══ Data segment
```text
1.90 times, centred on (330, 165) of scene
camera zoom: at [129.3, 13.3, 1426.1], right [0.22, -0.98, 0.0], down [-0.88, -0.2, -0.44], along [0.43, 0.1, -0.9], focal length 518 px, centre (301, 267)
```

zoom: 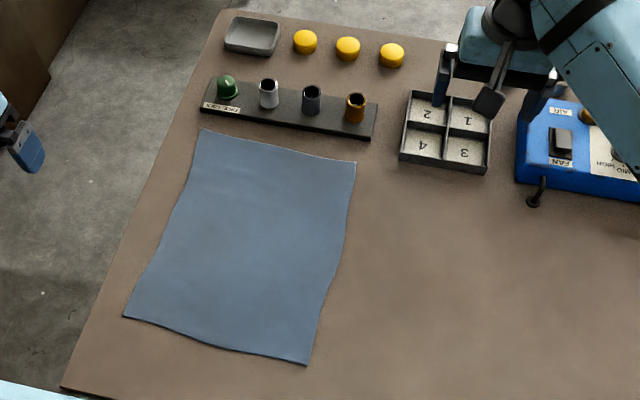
════
Challenge: Images in the data above are to be skipped. Retype all other material exactly.

Output:
```text
1.90 times, centred on (330, 165) of scene
camera zoom: at [129.3, 13.3, 1426.1], right [0.22, -0.98, 0.0], down [-0.88, -0.2, -0.44], along [0.43, 0.1, -0.9], focal length 518 px, centre (301, 267)
```

zoom: 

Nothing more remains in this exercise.